Il momento del retrocomputing

Questo post inizia con una considerazione che può apparire banale. Poche invenzioni dell’uomo hanno avuto una evoluzione così rapida e strabiliante come il calcolatore elettronico, il computer. La fisica dei semiconduttori e la microelettronica offrono nuovi componenti, che l’industria trasforma in prodotti sempre più piccoli e potenti. E tale potenza non è solo all’interno di calcolatori in quanto tali, ma sta permeando ogni oggetto della vita quotidiana (a partire da smartphone, tablet, strumenti da lavoro, apparati domestici, autovetture e così via). Sembra la solita retorica da inserto della domenica, ma è innegabile che la ricerca scientifica e l’industria dell’informatica abbiano creato una sinergia introvabile in altri ambiti. Siamo passati in trent’anni dagli oltre 10 milioni di Commodore 64 (pressoché tutti isolati) a miliardi di smartphone che perennemente connessi, che veicolano testi, informazioni, immagini, video in tempo reale e in qualsiasi posto del pianeta.

Non si tratta solo di GHz o GB, ma di un progresso tecnologico su più ambiti: quello dei display con risoluzioni sempre maggiori e qualità delle immagini elevatissime, batterie a lunga durata (accanto alla progressiva riduzione del consumo energetico dei singoli componenti), miniaturizzazione progressiva. Se le batterie non avessero migliorato la durata, gli smartphone avrebbero una autonomia ridicola che li renderebbe pressoché inutilizzabili. D’altro canto, se i componenti non avessero ridotto notevolmente l’assorbimento, il miglioramento della capacità delle batterie sarebbe stato vano.

Per cogliere questa strabiliante rivoluzione è sufficiente fare un confronto con il mondo dell’automobile. È innegabile che le nuove autovetture siano formidabili, sia quelle elettriche che quelle a combustione, con prestazioni e consumi inimmaginabili, con elettronica capace di migliorare la sicurezza e rendere ogni viaggio più comodo e appagante. Ma – ci sia permessa questa esagerazione – si andava da Milano a Roma negli Anni ’70, ci si va oggi. Forse più comodi, forse più sicuri, probabilmente senza necessità di sosta per fare il pieno di carburante. Si fanno le stesse cose, in maniera molto più veloce. Si potrebbe affermare che anche nel caso dei personal computer valga lo stesso discorso. Non è raro sentire affermazioni del tipo: “con tutti questi GHz faccio le stesse cose che facevo vent’anni fa”. Forse, ma di sicuro non contemporaneamente. Nel caso del calcolo, della capacità di memorizzazione e della capillarità delle reti di telecomunicazioni il salto è ben più elevato. Oggi si fanno cose che trenta o quaranta anni fa erano inimmaginabili. È sufficiente pensare ad una videoconferenza multipunto o alla quantità di dati memorizzata nei datacenter di Google o Amazon per rendersene conto. Le dirette sui social media, video e immagini ad altissima risoluzione trasferiti in pochi secondi a distanze enormi. Biometria, videogiochi più realistici dei film di pochi anni fa. Senza menzionare l’Intelligenza Artificiale, che si manifesta a tutti nel riconoscimento di immagini, nel riconoscimento della voce umana e del linguaggio naturale, giusto per citare due esempi. È disponibile una tale potenza di calcolo, memorizzazione e comunicazione (le tre cose vanno sempre assieme) che il passato è davvero archeologia.

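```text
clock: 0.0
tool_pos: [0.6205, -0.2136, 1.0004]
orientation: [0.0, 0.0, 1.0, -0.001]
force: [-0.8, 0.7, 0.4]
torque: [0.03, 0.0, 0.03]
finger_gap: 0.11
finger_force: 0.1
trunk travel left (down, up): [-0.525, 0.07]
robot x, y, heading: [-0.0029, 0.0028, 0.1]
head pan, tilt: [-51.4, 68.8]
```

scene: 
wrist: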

Questo salto genera stupore.

Lo stupore porta l’uomo a soffermarsi sul nuovo che si affaccia e soprattutto a voltarsi indietro per guardare da dove è partito.

Il lasso di tempo trascorso è così breve che chiunque, oggi, può guardare al futuro (mentre questo articolo viene scritto si parla di reti 5G e si smartphone con schermo pieghevole!) e, allo stesso tempo, guardare al recentissimo passato e, appunto, restare stupefatto nel constatare molti milioni di quei Commodore 64 sono stati molto probabilmente la “scuola” per molti dei programmatori più anziani di oggi.

Insomma: passato remoto (informaticamente parlando), fatto di oggetti assolutamente insufficienti per le esigenze attuali, e futuro prossimo coesistono nelle persone che hanno vissuto questa transizione. Chi ha ricevuto un Commodore 64 da bambino è (potenzialmente) un professionista dei giorni nostri che scrive software usato da milioni di persone sugli smartphone di cui si parlava in apertura. Ma nessuno si sognerebbe di restare ancorato al Commodore 64: a parte un po’ di svago, è uno strumento del tutto inutile.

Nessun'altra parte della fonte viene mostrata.